METHODIST QUARTERLY REVIEW.

OCTOBER, 1846.

EDITED BY GEORGE PECK, D. D.

ART. I.-Sketches of Protestantism in Italy, Past and Present: including a Notice of the Origin, History, and Present State of the Waldenses. By ROBERT BAIRD. Boston. 1845.

THE author of "Religion in America" has, in the present work, begun to furnish the American public with corresponding works on religion in Europe. He has selected that part of Europe for his first essay which is more interesting than all others to Christian people, as being the region where the religion of the gospel has been the most thoroughly perverted and the most wonderfully preserved. It professes to be a sketch of Protestantism; but of necessity unfolds, at the same time, to a great extent, the state, present and past, of the Roman Church. A leading inducement, which the learned and pious author felt for undertaking the labors of such a work, was to awake among Protestants a deeper interest in the restoration of Roman Catholic nations to the faith of the gospel, believing, that the world will never be converted to God but through the regeneration of the fallen churches, whose corruptions, lying in masses through the world, will, while they remain, virulently diffuse everywhere a deadly and destructive influence.

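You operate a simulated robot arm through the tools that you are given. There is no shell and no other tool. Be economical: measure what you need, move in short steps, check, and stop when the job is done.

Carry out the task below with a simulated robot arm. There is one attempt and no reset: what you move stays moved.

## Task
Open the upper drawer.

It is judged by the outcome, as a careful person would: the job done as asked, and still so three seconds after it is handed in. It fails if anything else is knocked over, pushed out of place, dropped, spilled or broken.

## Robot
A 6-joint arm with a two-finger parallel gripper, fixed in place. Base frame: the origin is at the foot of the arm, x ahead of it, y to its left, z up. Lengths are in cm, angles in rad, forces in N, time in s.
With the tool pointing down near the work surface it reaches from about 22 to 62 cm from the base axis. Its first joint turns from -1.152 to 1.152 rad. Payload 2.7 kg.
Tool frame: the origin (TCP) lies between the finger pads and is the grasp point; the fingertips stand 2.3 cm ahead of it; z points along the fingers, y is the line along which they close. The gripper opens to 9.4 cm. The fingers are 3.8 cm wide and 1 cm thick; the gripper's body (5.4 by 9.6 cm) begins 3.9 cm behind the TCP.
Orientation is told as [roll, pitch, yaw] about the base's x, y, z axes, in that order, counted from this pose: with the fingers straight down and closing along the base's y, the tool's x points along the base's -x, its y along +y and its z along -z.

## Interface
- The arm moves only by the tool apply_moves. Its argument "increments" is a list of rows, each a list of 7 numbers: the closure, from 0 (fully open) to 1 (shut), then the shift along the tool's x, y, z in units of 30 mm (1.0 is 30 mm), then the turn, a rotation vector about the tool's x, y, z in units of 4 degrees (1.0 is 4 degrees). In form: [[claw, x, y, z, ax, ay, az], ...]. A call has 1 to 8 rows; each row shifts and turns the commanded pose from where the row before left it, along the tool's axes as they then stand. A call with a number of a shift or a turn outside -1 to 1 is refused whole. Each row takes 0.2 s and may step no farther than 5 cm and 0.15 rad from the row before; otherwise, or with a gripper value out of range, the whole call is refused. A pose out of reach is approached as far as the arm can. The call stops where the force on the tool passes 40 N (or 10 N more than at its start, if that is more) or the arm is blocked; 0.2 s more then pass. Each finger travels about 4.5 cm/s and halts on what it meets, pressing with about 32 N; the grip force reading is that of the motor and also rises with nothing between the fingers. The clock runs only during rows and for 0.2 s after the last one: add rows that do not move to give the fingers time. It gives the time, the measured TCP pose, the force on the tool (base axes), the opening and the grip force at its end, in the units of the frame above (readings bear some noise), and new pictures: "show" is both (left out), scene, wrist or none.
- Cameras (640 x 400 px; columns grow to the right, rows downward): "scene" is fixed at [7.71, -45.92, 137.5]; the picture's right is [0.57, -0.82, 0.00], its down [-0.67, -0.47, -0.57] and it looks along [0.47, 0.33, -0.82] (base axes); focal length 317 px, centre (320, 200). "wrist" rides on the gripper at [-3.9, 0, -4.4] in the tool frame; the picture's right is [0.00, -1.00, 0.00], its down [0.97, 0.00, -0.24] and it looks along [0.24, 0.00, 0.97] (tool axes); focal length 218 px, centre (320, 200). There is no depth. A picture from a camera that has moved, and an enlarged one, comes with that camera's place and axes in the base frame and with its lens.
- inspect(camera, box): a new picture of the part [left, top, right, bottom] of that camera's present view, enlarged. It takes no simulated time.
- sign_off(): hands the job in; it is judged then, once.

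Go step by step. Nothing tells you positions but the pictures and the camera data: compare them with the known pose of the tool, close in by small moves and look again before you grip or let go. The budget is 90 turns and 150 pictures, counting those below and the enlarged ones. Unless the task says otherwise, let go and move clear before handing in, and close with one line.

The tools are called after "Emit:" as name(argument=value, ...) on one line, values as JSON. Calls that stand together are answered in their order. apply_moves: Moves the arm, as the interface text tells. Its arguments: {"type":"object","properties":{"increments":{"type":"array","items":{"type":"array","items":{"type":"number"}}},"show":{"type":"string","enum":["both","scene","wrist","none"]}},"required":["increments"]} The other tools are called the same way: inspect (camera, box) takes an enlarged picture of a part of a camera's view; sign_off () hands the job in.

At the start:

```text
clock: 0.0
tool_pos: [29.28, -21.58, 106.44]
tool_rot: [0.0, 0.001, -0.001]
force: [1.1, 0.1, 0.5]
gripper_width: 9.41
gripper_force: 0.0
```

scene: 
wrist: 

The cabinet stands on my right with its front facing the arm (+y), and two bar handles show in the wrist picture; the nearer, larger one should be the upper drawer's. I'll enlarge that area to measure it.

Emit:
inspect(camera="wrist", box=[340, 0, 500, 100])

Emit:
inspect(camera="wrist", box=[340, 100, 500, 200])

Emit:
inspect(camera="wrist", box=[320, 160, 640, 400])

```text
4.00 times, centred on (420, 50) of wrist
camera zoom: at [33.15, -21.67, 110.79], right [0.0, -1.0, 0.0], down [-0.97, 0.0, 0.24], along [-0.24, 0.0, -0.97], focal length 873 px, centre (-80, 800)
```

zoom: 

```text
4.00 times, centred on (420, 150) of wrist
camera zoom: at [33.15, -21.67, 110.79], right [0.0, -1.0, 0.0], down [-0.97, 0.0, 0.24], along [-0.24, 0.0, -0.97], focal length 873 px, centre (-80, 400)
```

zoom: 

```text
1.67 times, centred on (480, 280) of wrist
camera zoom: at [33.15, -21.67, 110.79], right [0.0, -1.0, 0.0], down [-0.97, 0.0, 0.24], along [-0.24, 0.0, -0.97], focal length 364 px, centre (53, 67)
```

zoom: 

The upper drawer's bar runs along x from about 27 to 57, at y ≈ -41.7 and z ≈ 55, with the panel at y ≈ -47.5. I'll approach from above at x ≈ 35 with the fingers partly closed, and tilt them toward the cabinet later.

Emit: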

The work is divided into three parts. The first describes the rise, progress, and suppression, of the Reformation in Italy; the second presents a diversified view of the state of things in Italy since that time; and the third part is devoted to an account of the Waldenses, the most wonderfully preserved remnant of the ancient church of Christ. No Christian, Papal or Protestant, no mere scholar even, can glance his eye over this plan, and especially over the table of contents, without feeling the power of an attraction which will draw him on until he has finished the book; for the views that successively open to him are grand in importance, rich in incident, and thrilling in interest.

VOL. VI.-31

Italy before the Reformation.

Three mighty external causes of corruption brought the church of the apostles to its fall:-state patronage, which made the endowments of office the object of the ambition of worldly men, the employment of the religious machinery of paganism to conciliate and proselyte the heathen, and the overflow of the lands occupied by the church by the torrents of northern barbarians.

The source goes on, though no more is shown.